**REQUEST**
Write out all of the lines below, exactly and completely.

====================

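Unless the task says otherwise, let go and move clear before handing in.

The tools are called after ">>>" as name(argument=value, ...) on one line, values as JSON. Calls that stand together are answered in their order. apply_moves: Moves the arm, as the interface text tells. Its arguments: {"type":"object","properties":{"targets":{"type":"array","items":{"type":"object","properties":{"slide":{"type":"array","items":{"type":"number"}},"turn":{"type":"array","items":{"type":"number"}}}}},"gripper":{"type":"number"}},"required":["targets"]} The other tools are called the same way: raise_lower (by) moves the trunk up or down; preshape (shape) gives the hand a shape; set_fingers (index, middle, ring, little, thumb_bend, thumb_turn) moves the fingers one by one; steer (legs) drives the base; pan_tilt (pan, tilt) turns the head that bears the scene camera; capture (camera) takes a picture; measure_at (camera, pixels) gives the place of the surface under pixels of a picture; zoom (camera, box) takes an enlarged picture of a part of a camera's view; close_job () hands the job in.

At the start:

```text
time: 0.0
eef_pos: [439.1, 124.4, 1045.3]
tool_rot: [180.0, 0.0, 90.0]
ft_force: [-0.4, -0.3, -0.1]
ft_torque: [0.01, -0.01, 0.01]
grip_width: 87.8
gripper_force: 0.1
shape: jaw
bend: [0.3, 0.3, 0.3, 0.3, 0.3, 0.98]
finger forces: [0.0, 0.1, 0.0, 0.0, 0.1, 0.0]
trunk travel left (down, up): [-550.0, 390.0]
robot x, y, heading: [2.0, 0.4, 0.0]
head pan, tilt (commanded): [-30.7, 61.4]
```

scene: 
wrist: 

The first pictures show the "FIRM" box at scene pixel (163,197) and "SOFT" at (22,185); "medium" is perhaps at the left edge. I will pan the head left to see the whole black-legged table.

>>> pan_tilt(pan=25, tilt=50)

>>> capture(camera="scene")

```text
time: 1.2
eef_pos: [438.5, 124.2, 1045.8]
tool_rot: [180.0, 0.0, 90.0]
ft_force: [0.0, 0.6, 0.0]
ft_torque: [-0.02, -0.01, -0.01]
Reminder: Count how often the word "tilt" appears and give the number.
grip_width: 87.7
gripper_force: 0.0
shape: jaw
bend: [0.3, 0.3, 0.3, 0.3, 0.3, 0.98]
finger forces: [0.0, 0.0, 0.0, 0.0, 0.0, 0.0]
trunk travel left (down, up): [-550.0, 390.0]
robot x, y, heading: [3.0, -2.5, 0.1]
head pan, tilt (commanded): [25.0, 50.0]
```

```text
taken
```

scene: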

====================

**RESPONSE TO THIS TASK**
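Unless the task says otherwise, let go and move clear before handing in.

The tools are called after ">>>" as name(argument=value, ...) on one line, values as JSON. Calls that stand together are answered in their order. apply_moves: Moves the arm, as the interface text tells. Its arguments: {"type":"object","properties":{"targets":{"type":"array","items":{"type":"object","properties":{"slide":{"type":"array","items":{"type":"number"}},"turn":{"type":"array","items":{"type":"number"}}}}},"gripper":{"type":"number"}},"required":["targets"]} The other tools are called the same way: raise_lower (by) moves the trunk up or down; preshape (shape) gives the hand a shape; set_fingers (index, middle, ring, little, thumb_bend, thumb_turn) moves the fingers one by one; steer (legs) drives the base; pan_tilt (pan, tilt) turns the head that bears the scene camera; capture (camera) takes a picture; measure_at (camera, pixels) gives the place of the surface under pixels of a picture; zoom (camera, box) takes an enlarged picture of a part of a camera's view; close_job () hands the job in.

At the start:

```text
time: 0.0
eef_pos: [439.1, 124.4, 1045.3]
tool_rot: [180.0, 0.0, 90.0]
ft_force: [-0.4, -0.3, -0.1]
ft_torque: [0.01, -0.01, 0.01]
grip_width: 87.8
gripper_force: 0.1
shape: jaw
bend: [0.3, 0.3, 0.3, 0.3, 0.3, 0.98]
finger forces: [0.0, 0.1, 0.0, 0.0, 0.1, 0.0]
trunk travel left (down, up): [-550.0, 390.0]
robot x, y, heading: [2.0, 0.4, 0.0]
head pan, tilt (commanded): [-30.7, 61.4]
```

scene: 
wrist: 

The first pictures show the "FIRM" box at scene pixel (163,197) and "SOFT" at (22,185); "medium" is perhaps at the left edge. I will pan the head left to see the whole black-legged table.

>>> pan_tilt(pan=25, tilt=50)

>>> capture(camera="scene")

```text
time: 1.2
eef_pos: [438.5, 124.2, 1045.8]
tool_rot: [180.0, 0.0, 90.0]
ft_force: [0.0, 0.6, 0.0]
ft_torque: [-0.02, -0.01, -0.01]
Reminder: Count how often the word "tilt" appears and give the number.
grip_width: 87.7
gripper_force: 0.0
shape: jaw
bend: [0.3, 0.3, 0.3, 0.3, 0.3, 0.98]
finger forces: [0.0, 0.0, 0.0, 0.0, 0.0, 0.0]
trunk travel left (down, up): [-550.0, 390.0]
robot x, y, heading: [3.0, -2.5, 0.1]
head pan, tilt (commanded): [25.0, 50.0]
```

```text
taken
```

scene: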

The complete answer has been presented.